でも、だからって、ありふれてるからって感情を揺さぶられなくなるってことでもない。ありふれた日常が如何に尊いものか、しみじみ泣きたくなるほどに有難いものなのか、最近はウクライナガザ地区の映像もリアルタイムで入ってきてるから日々それを噛み締めてる人も多いはず。「よくあること」は、つまらないことでもなければ飽きるようなことでもないし、そこでどれだけ感情を揺さぶられるかはその人にしかわかんない事なのよ。

宇多田ヒカルはデビュー25周年だからって、じゃあその間の一日々々がありふれた日々だったかというと、もうそこからしてそんなことはなくってだな。それはもう一喜一憂の日々なんですよ。特に2013年に藤圭子さんが亡くなった時は今後どうなるか不安で仕方がなかったわね。日本列島で人が自死するのは、悲しいことに結構ありふれていて、毎日50人以上の方々が命を落とされている訳だけれど、ヒカルにとっては唯一無二のお母さんだったのだし、演歌歌手藤圭子としても37週連続1位っていう記録を持った超有名人だったからねぇ、多くの人も悲しんだ出来事だった。後にヒカル自身が歌い語る通り、彼女こそが総ての歌だったのだから、その2013年時点ではもうヒカルの音楽家キャリアは途絶えようとしていた訳さ。その後よくラジオを続けてくれたよね。それがまた歩みを始めたのが2015年に新しい命を授かった時だったというのだからこの「新しい総ての歌」のなんと尊いことか。言葉もない。

そんな死と生に支えられての25周年なんですよ。9130日間とかそんなん。300ヶ月ですね。

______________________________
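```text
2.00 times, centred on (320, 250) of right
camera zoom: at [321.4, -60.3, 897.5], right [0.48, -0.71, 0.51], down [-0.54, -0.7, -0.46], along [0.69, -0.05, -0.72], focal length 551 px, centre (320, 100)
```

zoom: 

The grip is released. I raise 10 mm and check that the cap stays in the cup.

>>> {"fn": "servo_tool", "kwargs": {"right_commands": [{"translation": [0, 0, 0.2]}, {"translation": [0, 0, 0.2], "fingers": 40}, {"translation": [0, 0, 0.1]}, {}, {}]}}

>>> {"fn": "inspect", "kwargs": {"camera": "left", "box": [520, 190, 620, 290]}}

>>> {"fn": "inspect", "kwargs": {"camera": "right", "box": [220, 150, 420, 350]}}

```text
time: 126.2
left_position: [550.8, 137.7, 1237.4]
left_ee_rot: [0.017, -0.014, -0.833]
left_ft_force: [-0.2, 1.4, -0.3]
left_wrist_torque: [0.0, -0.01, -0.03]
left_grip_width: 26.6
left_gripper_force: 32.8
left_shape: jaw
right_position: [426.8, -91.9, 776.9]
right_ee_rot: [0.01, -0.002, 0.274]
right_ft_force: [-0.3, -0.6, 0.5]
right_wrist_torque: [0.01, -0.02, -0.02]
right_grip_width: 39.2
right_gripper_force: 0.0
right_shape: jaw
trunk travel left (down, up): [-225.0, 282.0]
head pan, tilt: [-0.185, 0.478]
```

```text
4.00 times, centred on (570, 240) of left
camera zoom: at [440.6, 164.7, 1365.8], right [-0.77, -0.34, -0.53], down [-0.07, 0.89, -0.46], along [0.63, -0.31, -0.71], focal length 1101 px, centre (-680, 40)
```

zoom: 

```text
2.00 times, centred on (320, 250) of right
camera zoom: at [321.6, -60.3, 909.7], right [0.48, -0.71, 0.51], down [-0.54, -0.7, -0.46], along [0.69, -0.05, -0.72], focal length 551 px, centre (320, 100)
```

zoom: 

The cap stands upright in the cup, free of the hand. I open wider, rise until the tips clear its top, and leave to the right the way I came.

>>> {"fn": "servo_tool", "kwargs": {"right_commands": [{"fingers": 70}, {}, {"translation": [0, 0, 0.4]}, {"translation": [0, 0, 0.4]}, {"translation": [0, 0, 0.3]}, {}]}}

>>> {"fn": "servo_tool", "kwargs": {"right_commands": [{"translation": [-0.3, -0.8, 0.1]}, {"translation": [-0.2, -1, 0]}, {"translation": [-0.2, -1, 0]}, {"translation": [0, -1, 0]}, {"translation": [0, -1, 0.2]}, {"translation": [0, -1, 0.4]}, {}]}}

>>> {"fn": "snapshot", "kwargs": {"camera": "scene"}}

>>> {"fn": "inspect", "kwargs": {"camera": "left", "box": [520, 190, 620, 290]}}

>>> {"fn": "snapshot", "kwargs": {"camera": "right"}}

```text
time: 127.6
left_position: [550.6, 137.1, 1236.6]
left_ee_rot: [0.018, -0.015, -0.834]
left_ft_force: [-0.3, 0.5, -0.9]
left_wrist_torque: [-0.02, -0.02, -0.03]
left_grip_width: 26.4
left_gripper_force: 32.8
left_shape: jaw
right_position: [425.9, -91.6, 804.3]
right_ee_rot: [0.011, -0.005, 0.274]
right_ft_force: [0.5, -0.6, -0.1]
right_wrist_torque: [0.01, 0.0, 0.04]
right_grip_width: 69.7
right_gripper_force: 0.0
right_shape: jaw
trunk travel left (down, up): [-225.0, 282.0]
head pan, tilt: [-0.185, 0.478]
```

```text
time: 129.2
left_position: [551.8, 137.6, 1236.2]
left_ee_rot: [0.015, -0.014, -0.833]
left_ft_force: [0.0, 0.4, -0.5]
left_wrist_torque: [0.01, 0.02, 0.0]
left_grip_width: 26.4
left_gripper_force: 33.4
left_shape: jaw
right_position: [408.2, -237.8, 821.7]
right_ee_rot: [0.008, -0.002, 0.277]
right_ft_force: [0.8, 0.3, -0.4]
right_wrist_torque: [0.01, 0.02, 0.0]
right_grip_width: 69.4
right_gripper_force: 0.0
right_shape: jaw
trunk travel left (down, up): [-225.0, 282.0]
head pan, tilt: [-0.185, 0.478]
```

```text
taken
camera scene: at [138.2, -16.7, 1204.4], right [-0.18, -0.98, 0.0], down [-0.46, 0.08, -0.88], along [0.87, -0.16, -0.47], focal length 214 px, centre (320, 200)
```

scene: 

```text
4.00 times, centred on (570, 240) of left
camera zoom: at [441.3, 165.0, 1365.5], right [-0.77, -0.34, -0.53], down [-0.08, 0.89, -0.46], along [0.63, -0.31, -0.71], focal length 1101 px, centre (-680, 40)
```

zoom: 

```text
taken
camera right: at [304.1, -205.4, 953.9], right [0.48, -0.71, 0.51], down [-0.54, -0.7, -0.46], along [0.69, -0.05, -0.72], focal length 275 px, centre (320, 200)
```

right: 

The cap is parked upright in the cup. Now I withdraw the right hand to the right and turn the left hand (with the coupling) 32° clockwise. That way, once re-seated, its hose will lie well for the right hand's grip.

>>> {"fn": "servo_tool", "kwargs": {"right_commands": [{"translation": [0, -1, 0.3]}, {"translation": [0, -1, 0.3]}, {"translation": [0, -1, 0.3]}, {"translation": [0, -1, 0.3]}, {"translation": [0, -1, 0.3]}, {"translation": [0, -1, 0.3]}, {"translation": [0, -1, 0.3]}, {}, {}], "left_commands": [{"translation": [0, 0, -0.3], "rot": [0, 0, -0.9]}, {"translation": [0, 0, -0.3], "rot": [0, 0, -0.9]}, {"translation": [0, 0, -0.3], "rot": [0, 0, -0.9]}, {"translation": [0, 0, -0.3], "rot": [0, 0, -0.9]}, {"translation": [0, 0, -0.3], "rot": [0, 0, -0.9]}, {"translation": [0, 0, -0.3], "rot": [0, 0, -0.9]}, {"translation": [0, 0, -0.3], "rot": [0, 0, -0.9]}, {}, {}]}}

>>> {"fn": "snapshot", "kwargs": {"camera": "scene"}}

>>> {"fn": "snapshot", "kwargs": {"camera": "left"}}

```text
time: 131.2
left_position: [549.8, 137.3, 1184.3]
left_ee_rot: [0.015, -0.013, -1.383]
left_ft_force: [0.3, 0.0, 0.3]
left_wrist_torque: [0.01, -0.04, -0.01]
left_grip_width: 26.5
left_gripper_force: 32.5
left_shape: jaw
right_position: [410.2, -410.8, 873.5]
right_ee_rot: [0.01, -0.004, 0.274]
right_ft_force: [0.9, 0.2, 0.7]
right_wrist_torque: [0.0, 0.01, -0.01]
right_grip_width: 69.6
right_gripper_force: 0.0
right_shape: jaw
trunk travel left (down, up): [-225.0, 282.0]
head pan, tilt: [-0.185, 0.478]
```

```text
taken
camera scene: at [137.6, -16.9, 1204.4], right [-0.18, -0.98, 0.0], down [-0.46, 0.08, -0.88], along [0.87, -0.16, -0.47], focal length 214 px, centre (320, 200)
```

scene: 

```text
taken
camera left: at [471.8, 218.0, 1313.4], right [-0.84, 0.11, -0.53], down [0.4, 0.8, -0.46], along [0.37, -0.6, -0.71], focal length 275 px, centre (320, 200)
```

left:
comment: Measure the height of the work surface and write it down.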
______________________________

ヒカルが言葉を届けてくれる、歌を届けてくれる日々がもっともっとありふれてくれるように、もっともっとよくあることになるように、更にまた日々を重ねてくれる事が私の、私らの願いなので、お願いだから無理はしないで欲しいわね。気が向いたら何かしてくれれば、きっと今日まで生きてこられた事を総てに感謝すると思います。「生きたい」と言わせてくれる事が、美しいんさ。